* What is asked *
Take the lines from the one with "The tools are" through the end of the material below and repeat them exactly, dropping every picture.

* Data excerpt *

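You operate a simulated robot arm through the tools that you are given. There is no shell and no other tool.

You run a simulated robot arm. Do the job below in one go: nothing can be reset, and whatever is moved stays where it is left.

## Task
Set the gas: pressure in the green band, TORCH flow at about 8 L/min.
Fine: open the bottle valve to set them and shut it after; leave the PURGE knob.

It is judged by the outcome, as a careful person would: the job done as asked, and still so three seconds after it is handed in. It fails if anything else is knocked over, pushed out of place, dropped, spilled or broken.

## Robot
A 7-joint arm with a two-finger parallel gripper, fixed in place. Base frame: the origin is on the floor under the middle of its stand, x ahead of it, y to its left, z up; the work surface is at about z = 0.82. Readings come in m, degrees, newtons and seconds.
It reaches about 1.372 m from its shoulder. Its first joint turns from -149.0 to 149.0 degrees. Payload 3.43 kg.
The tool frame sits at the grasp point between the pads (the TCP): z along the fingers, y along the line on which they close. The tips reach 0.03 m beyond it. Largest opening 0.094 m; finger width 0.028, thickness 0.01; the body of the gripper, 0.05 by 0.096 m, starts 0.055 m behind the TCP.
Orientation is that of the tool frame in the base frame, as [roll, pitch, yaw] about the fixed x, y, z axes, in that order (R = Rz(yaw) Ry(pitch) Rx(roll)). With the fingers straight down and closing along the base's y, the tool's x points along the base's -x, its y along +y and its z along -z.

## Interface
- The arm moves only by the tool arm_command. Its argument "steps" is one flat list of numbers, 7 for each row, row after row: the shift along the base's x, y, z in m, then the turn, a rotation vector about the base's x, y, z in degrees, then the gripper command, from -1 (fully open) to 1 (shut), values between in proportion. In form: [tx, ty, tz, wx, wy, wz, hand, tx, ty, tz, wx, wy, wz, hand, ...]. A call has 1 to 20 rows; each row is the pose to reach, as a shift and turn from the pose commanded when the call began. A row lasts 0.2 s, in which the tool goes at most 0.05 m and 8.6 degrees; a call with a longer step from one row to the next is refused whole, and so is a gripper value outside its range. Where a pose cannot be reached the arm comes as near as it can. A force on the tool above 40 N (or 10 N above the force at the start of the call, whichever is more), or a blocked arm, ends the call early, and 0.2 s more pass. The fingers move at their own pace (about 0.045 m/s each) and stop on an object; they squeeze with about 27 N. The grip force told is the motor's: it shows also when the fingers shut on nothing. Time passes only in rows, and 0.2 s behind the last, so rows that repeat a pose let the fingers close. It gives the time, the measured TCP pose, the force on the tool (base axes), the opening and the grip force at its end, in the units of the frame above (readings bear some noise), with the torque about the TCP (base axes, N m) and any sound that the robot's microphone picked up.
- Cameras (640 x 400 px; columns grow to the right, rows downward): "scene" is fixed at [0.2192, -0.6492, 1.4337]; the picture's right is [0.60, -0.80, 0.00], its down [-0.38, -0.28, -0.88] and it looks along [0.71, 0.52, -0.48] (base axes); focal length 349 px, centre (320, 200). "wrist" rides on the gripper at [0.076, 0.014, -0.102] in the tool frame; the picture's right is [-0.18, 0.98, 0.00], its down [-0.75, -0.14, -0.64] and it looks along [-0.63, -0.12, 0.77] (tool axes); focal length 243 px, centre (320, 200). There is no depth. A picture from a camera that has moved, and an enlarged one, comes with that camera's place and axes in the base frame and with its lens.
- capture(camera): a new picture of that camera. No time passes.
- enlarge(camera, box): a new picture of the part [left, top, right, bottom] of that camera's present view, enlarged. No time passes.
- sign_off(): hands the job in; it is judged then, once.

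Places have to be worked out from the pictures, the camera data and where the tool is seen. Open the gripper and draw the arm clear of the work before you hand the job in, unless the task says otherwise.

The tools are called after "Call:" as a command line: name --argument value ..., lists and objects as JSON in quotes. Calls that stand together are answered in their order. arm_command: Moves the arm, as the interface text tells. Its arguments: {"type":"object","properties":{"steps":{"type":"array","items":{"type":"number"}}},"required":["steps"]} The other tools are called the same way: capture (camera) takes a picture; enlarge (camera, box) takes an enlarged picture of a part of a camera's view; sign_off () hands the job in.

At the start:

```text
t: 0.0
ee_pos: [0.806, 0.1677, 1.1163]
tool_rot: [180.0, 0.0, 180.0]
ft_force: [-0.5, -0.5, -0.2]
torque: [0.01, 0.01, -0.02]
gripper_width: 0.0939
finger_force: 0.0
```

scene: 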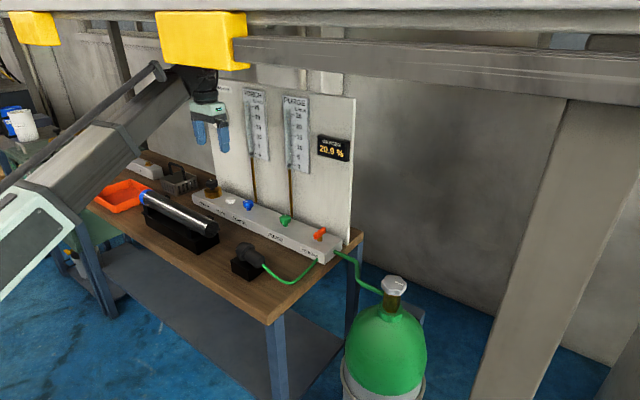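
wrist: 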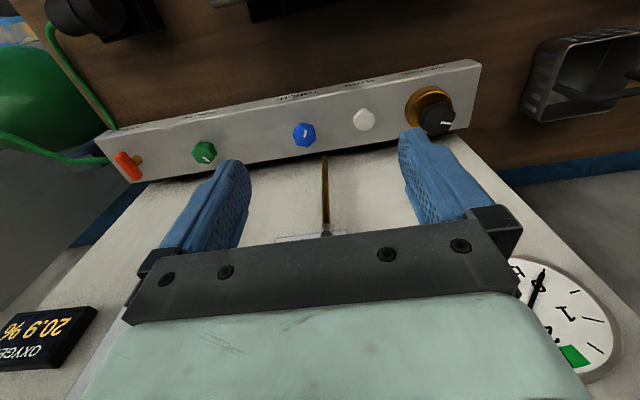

* Solved problem *
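The tools are called after "Call:" as a command line: name --argument value ..., lists and objects as JSON in quotes. Calls that stand together are answered in their order. arm_command: Moves the arm, as the interface text tells. Its arguments: {"type":"object","properties":{"steps":{"type":"array","items":{"type":"number"}}},"required":["steps"]} The other tools are called the same way: capture (camera) takes a picture; enlarge (camera, box) takes an enlarged picture of a part of a camera's view; sign_off () hands the job in.

At the start:

```text
t: 0.0
ee_pos: [0.806, 0.1677, 1.1163]
tool_rot: [180.0, 0.0, 180.0]
ft_force: [-0.5, -0.5, -0.2]
torque: [0.01, 0.01, -0.02]
gripper_width: 0.0939
finger_force: 0.0
```

scene: 
wrist: 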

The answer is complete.